Configuration Examples
The following examples demonstrate complete configurations for common deployment scenarios.
Example: Gateway Router with BGP
A centralized gateway router pinned to a specific chassis, peering with an external BGP speaker to advertise connected and static routes.
External BGP Peer
|
| BGP peering
|
+---------+---------+
| LS-Fabric |
| 192.168.1.0/24 |
+---------+---------+
|
+---------+---------+
| Gateway Router | (lr-gw, pinned to chassis-1)
| 10.0.0.1/24 | dynamic-routing = true
+---------+---------+
|
+---------+---------+
| Logical Switch | (ls-internal)
| 10.0.0.0/24 |
+---------+---------+
|
VM1 VM2 VM3
Create the logical topology.
$ ovn-nbctl lr-add lr-gw
$ ovn-nbctl ls-add ls-internal
$ ovn-nbctl ls-add ls-fabric
# Router port toward the internal network.
$ ovn-nbctl lrp-add lr-gw lrp-internal \
00:00:00:00:00:01 10.0.0.1/24
$ ovn-nbctl lsp-add-router-port ls-internal \
lsp-internal-to-gw lrp-internal
# Router port toward the fabric.
$ ovn-nbctl lrp-add lr-gw lrp-fabric \
00:00:00:00:00:02 192.168.1.1/24
$ ovn-nbctl lsp-add-router-port ls-fabric \
lsp-fabric-to-gw lrp-fabric
# Localnet port for physical connectivity.
$ ovn-nbctl lsp-add-localnet-port ls-fabric \
lsp-fabric-ln physnet-fabric
Pin the router to a chassis and enable dynamic routing.
Enable IP route exchange on this logical router with
dynamic-routing=true. The dynamic-routing-redistribute option
controls which route types are advertised to external peers —
connected advertises the subnet prefixes of the router’s ports
and static advertises all configured static routes. Set an
explicit dynamic-routing-vrf-id so the VRF table ID is
predictable in FRR configuration.
$ ovn-nbctl set Logical_Router lr-gw \
options:chassis=chassis-1 \
options:dynamic-routing=true \
options:dynamic-routing-redistribute=connected,static \
options:dynamic-routing-vrf-id=100
Configure VRF management and routing protocol redirect.

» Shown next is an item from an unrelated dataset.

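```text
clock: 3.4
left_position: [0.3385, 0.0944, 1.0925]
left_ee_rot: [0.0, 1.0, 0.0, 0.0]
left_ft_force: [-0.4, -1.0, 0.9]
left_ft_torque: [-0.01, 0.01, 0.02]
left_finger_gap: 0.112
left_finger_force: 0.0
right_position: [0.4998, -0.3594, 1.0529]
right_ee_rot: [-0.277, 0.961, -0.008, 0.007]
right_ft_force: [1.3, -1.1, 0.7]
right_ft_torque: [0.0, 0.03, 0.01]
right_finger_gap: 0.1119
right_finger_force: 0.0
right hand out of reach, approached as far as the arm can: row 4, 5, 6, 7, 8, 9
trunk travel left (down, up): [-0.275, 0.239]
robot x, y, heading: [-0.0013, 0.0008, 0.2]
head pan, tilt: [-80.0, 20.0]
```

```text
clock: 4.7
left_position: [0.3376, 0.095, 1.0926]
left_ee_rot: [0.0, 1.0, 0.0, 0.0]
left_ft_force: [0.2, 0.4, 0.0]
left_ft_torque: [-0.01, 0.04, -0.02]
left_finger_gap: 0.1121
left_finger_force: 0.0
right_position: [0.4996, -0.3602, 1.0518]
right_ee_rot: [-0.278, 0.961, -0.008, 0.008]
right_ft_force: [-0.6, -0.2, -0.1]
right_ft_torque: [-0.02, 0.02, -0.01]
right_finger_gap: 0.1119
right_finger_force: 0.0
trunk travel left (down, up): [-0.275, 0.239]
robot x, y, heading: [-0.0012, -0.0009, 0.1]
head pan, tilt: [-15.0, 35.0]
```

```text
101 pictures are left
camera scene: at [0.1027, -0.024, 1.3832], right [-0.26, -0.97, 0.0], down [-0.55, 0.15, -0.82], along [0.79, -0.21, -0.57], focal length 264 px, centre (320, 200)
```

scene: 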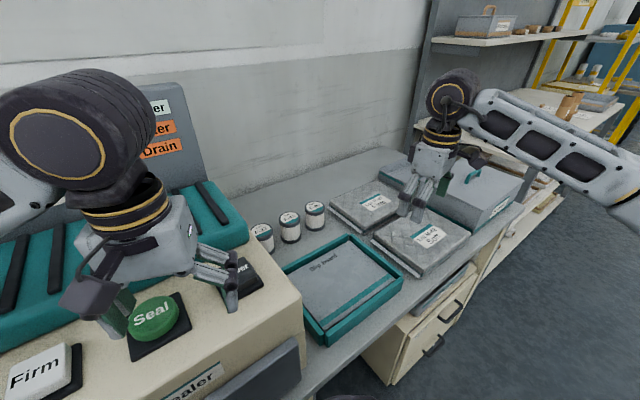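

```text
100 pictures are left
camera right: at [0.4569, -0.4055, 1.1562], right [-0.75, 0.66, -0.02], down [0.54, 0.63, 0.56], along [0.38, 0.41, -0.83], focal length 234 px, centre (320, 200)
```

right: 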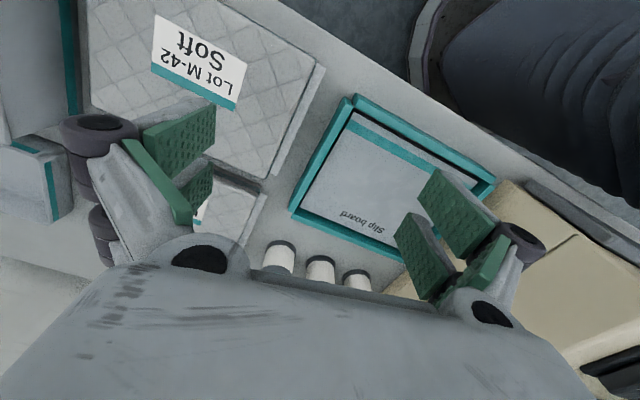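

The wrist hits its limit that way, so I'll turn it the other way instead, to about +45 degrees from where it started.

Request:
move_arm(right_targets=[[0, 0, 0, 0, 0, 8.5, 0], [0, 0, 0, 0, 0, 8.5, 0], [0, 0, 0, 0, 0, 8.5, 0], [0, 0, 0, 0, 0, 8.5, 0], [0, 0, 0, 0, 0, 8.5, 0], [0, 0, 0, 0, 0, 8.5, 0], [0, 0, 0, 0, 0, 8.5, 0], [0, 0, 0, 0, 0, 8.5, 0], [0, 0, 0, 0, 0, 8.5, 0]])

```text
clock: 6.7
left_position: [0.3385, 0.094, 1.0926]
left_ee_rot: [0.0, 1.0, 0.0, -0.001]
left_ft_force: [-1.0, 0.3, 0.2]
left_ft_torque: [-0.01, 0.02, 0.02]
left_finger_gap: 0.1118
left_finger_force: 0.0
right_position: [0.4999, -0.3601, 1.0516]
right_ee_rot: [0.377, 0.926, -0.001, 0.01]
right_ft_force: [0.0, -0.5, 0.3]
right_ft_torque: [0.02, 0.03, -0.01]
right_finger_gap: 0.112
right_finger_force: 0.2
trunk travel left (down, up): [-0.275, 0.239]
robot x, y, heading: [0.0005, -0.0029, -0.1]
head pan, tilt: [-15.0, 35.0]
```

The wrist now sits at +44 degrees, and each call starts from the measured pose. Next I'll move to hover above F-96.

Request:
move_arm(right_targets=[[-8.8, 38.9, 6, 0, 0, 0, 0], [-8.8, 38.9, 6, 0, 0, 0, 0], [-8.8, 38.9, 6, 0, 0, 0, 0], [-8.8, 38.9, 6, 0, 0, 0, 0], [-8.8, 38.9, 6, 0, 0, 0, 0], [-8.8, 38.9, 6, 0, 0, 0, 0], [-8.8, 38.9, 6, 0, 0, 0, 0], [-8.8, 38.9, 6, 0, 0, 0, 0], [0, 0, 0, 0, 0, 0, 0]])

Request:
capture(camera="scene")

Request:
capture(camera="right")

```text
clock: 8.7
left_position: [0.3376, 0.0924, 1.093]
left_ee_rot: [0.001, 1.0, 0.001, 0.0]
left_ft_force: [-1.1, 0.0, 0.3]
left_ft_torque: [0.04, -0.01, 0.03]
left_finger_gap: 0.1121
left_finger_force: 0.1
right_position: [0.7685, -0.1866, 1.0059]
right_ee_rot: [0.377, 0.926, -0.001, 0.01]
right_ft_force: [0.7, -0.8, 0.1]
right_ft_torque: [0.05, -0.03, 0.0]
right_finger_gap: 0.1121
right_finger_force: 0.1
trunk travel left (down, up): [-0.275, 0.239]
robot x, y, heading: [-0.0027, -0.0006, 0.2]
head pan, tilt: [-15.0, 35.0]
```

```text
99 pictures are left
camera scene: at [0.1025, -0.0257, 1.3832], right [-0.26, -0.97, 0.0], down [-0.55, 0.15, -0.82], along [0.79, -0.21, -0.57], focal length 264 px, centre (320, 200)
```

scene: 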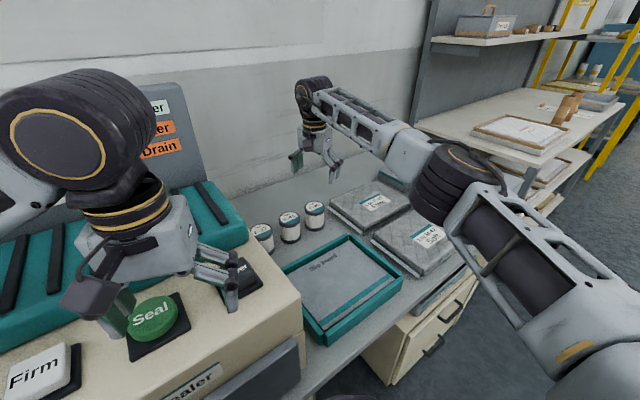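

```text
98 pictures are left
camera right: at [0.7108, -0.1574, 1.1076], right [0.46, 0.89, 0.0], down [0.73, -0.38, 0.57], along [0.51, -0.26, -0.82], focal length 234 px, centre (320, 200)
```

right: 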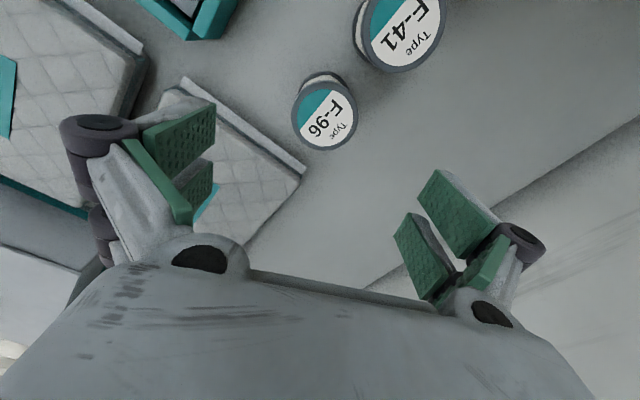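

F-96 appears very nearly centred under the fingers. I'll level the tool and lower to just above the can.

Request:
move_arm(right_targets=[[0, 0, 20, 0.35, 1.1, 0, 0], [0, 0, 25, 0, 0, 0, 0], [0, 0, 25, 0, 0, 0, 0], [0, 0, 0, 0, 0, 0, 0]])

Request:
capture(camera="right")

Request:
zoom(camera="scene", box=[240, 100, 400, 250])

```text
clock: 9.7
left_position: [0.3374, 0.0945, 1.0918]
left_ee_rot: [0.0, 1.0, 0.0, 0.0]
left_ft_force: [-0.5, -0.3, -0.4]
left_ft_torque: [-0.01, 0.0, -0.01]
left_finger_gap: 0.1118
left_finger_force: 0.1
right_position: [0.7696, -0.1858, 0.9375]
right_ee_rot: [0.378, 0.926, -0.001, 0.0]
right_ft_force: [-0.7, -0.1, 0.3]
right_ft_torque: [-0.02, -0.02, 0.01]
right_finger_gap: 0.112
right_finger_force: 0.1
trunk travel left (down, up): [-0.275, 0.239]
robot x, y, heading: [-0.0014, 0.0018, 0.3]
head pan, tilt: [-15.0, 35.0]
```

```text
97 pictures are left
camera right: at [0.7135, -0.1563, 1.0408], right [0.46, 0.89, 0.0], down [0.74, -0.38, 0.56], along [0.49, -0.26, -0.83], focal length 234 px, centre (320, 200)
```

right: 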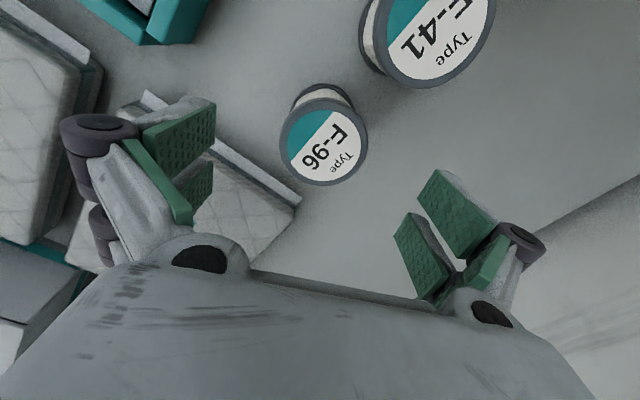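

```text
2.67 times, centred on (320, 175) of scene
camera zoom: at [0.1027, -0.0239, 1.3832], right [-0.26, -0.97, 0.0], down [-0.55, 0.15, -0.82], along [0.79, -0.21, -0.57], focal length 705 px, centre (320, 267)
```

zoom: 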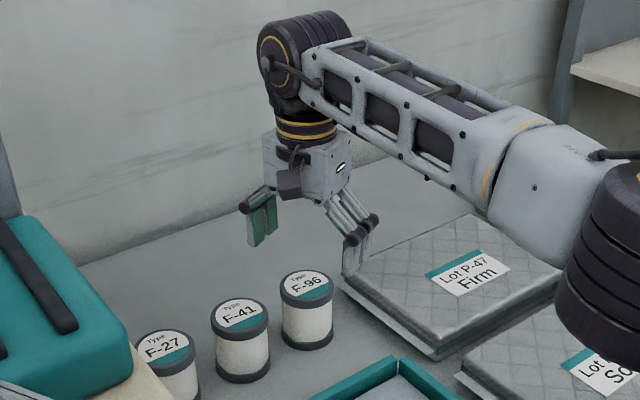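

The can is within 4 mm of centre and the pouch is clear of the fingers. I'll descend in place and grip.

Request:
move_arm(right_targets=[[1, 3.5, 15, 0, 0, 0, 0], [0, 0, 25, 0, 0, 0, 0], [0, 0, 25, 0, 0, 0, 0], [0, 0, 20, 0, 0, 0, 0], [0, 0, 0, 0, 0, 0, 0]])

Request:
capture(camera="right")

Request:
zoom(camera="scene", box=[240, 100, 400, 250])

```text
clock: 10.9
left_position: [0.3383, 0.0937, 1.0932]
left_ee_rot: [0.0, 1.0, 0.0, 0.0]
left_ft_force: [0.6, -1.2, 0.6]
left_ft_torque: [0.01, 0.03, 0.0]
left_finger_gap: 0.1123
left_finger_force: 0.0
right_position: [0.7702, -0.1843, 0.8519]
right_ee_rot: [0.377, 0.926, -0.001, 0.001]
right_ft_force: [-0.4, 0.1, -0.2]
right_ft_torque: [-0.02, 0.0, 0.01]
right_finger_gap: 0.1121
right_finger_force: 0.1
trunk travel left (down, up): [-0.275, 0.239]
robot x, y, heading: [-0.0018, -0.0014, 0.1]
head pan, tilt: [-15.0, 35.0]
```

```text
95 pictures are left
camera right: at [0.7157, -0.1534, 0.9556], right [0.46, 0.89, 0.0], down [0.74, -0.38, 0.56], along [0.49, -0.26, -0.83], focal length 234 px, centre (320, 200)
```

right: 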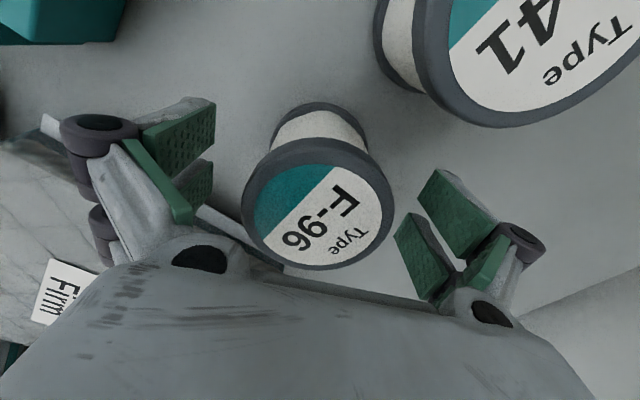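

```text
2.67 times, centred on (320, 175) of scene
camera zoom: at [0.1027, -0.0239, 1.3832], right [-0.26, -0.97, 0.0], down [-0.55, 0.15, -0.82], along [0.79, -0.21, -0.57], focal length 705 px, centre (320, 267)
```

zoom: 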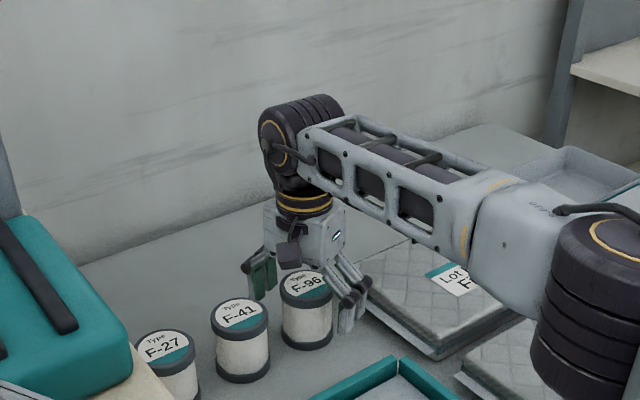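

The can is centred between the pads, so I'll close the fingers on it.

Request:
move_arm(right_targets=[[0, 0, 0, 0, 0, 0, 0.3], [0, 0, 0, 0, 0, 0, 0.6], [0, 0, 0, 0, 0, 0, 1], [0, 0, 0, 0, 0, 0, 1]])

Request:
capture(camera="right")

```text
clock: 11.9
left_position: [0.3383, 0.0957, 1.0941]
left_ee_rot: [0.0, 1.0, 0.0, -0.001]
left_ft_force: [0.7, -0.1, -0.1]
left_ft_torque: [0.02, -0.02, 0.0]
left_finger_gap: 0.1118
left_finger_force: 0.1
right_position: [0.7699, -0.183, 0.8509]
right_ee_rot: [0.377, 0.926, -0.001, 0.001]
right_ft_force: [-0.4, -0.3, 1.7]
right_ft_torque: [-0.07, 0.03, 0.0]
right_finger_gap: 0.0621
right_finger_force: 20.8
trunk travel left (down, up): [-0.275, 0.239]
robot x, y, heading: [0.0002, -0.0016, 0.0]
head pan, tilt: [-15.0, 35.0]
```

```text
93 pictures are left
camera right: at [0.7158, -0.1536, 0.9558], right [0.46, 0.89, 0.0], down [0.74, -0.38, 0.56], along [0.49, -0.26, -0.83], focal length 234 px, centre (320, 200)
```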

Setting dynamic-routing-maintain-vrf=true on the fabric-facing
port lets ovn-controller create and delete the VRF automatically
when the port is bound or unbound.
A dedicated logical switch port (lsp-bgp) is added for the BGP
daemon. The routing-protocols and routing-protocol-redirect
options on the router port tell OVN to forward BGP (TCP 179) and BFD
(UDP 3784) control plane traffic to that switch port, so FRR can peer
using the router port’s IP addresses.
Periodic IPv6 Router Advertisements are enabled to support BGP unnumbered (RFC 5549), where the link-local nexthop is discovered automatically.
# Let ovn-controller create/delete the VRF automatically.
$ ovn-nbctl set Logical_Router_Port lrp-fabric \
options:dynamic-routing-maintain-vrf=true
# Add a logical switch port for the BGP daemon.
$ ovn-nbctl lsp-add ls-fabric lsp-bgp
$ ovn-nbctl lsp-set-addresses lsp-bgp unknown
# Redirect BGP and BFD control plane traffic to lsp-bgp.
$ ovn-nbctl set Logical_Router_Port lrp-fabric \
options:routing-protocols=BGP,BFD \
options:routing-protocol-redirect=lsp-bgp
# Enable periodic RAs for BGP unnumbered peer discovery.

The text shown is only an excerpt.